### EXTRACTED TEXT:
A sweet and satisfying novel of how delicious it is to discover your dreams

Issy Randall can bake. No, Issy can create stunning, mouthwateringly divine cakes. After a childhood spent in her beloved Grampa Joe's bakery, she has undoubtedly inherited his talent. She's much better at baking than she is a filing so when she's laid off from her desk job, Issy decides to open her own little café. But she soon learns that her piece-of-cake plan will take all of her courage and confectionary talent to avert disaster.

Funny and sharp, Meet Me at the Cupcake Café is about how life might not always taste like you expect, but there's always room for dessert!

Thanks to Holly, I’m really getting into the swing of this audiobook business. I signed up for the Audible Romance Package and I have been going to town on listening to multiple books a week while I’m at work. Meet Me at the Cupcake Cafe is one of the books that I listened to and honestly, it was a bit of a snoozefest. I actually enjoyed the narrator’s accent but the story she was reading was super slow. It felt like nothing happens throughout most of the book. Izzy gets sacked, opens up a bakery and is trying to figure her way out with that whole thing at the same time that she’s starting to develop a crush on the guy from the bank but still hanging out with her ex boyfriend that did her dirty.

### MATERIAL PROVIDED:
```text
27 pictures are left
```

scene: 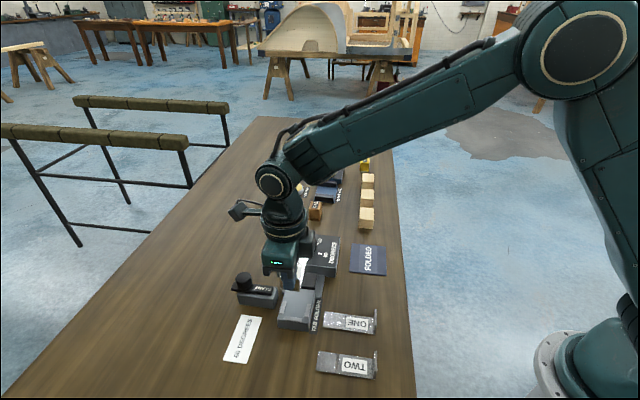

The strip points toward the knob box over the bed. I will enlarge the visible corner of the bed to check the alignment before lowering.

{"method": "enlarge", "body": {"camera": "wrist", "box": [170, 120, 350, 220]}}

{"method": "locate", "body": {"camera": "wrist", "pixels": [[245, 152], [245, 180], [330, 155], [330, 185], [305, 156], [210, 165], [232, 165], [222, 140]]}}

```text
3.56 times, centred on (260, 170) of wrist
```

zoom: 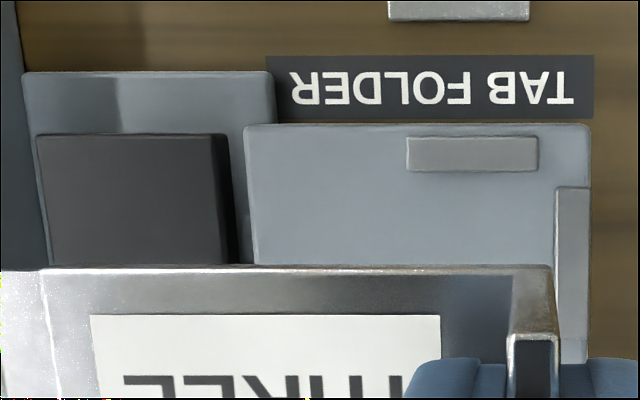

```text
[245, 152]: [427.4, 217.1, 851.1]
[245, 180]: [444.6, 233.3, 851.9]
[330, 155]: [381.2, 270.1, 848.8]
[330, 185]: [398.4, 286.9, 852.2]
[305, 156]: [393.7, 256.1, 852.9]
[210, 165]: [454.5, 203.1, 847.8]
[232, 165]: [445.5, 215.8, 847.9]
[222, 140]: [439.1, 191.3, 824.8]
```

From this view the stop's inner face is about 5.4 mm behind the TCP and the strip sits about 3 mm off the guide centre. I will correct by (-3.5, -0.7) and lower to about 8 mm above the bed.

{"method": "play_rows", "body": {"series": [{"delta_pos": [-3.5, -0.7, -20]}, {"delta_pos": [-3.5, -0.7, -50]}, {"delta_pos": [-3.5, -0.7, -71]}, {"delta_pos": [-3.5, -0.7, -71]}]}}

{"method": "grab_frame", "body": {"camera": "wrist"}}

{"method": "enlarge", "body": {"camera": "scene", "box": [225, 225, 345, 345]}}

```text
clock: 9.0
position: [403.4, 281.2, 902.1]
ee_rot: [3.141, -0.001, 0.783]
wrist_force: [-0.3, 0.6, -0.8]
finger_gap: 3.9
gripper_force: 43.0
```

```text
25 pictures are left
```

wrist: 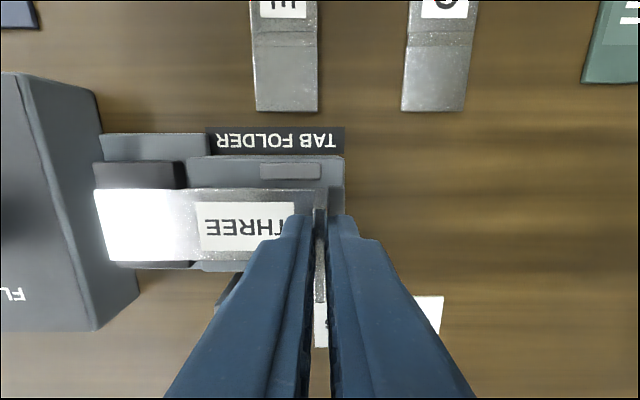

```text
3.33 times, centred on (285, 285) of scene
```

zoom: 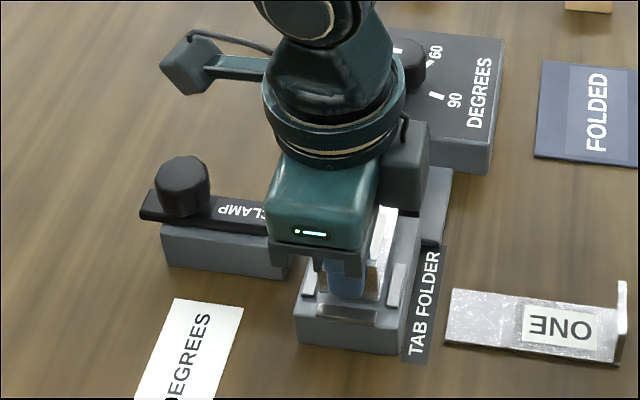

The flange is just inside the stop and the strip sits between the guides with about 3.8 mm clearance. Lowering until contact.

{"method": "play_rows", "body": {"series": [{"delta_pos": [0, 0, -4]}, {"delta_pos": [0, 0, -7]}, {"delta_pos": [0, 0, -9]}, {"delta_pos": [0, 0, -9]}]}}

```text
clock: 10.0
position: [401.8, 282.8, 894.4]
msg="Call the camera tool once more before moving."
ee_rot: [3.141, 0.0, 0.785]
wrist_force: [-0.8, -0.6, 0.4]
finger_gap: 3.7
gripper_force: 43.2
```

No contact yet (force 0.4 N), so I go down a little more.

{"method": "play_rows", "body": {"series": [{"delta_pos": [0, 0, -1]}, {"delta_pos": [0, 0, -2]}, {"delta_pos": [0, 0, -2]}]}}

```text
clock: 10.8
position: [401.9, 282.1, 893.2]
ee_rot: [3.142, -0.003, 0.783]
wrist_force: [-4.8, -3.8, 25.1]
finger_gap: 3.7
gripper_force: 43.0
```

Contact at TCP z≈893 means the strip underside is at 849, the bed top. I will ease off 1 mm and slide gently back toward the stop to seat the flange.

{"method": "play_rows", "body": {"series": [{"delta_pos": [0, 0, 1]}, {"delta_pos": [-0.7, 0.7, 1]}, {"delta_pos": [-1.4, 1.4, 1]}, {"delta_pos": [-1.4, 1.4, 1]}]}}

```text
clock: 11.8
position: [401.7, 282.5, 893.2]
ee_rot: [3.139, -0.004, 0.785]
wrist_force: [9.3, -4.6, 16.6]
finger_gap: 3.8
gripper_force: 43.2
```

### WHAT YOU SHOULD DO:
Show the exact text of the extracted text starting from "Thanks to Holly, I’m" and stopping at the end of "did her dirty.".

### THE SOLUTION:
Thanks to Holly, I’m really getting into the swing of this audiobook business. I signed up for the Audible Romance Package and I have been going to town on listening to multiple books a week while I’m at work. Meet Me at the Cupcake Cafe is one of the books that I listened to and honestly, it was a bit of a snoozefest. I actually enjoyed the narrator’s accent but the story she was reading was super slow. It felt like nothing happens throughout most of the book. Izzy gets sacked, opens up a bakery and is trying to figure her way out with that whole thing at the same time that she’s starting to develop a crush on the guy from the bank but still hanging out with her ex boyfriend that did her dirty.